Amy Preston Page and Christina Kang-Yi

This blog post is based on the Evidence & Policy article ‘Public-academic partnerships to foster use of research evidence in improving youth outcomes: findings from document analysis

Child welfare and youth mental health services in the United States are complex and often disjointed. Government policies and funders increasingly require evidence-based care from these agencies. To meet this demand, partnerships between public care agencies and academic researchers have become popular in recent years. While these public-academic partnerships or ‘PAPs’ have demonstrated a positive impact on improving use of research evidence by public care agency leaders, we still have limited knowledge about how these partnerships work and which partnership characteristics may contribute to evidence use.

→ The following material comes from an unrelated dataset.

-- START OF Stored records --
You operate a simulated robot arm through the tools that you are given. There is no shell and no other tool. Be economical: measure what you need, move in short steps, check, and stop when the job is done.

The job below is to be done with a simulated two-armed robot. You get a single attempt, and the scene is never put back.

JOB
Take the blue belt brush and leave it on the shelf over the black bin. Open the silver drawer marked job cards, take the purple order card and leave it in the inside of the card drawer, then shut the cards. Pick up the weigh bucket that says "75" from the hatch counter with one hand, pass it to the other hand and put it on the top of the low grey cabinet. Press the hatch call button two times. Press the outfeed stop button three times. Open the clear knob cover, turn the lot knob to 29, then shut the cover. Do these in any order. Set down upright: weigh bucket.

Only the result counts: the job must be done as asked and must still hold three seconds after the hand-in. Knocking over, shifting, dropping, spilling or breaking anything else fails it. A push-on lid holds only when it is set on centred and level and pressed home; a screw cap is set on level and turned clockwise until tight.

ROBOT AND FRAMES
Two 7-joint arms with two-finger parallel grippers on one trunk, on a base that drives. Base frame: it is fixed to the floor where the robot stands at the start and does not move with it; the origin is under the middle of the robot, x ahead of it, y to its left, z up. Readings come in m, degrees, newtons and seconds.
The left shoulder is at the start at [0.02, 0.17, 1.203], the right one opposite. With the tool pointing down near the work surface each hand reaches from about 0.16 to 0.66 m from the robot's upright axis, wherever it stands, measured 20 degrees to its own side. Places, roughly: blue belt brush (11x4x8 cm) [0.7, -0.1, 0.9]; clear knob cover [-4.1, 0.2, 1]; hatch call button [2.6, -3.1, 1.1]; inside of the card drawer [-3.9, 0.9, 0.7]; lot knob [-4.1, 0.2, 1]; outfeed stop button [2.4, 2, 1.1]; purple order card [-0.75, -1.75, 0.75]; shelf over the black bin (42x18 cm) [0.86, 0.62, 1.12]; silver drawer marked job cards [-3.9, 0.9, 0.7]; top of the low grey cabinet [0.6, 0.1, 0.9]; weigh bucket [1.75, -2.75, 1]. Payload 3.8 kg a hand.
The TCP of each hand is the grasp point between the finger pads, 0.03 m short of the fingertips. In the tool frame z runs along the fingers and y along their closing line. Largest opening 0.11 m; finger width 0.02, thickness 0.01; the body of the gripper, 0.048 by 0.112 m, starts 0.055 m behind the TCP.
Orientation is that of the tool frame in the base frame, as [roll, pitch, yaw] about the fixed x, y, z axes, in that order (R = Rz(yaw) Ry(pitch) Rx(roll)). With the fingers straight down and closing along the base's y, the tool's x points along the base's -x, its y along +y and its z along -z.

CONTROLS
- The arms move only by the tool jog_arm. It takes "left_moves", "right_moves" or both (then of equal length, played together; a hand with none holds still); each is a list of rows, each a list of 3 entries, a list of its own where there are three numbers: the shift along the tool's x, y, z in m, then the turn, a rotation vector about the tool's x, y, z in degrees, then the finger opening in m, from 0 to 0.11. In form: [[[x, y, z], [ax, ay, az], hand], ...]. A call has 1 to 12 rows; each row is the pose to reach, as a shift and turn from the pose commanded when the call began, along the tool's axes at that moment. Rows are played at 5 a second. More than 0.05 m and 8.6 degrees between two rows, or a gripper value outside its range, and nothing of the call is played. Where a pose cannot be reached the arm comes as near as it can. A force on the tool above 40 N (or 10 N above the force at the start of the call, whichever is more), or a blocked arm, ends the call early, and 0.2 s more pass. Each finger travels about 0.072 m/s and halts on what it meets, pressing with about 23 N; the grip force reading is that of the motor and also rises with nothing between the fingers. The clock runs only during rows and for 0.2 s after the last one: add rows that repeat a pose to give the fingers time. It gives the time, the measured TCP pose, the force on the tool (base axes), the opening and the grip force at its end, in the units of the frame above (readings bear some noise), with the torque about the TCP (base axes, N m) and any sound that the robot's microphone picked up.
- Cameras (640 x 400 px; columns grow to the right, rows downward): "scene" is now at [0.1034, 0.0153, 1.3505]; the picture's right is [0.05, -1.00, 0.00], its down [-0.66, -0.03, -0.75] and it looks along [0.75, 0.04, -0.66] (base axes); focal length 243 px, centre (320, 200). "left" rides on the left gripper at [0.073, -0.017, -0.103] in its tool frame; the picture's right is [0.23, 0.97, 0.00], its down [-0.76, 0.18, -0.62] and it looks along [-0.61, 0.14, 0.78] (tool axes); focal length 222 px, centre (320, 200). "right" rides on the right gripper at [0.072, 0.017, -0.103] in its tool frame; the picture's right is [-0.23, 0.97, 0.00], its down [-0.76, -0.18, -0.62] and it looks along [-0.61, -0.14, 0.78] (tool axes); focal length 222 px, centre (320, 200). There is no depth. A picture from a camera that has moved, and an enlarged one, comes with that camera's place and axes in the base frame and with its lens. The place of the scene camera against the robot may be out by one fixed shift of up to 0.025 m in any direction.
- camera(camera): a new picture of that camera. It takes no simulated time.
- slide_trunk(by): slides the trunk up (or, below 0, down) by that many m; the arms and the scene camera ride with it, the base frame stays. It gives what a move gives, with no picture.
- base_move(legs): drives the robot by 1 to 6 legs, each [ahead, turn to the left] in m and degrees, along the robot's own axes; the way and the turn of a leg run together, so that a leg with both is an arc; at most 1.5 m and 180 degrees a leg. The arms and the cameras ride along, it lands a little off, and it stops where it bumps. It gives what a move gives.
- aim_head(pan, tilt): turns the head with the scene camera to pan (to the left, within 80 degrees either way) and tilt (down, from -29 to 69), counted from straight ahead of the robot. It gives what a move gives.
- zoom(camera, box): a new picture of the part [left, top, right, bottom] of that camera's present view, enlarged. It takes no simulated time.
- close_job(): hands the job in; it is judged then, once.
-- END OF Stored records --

In our Evidence and Policy article, ‘Public-academic partnerships to foster use of research evidence in improving youth outcomes: findings from document analysis’, we analysed documents from 23 US PAPs aiming to improve mental health and promote well-being of youth aged 12–25 years. We found that the PAPs had diverse partnership goals including implementation and dissemination of research/evaluation evidence, information sharing, and prioritising and streamlining research processes. PAPs sustained longer than 10 years had more focused goals while PAPs 10 years or newer were engaged in more diverse goals. The majority of PAPs used journal articles, presentations and multimedia as dissemination strategies. Several PAPs had a large volume of material available online while others had very little.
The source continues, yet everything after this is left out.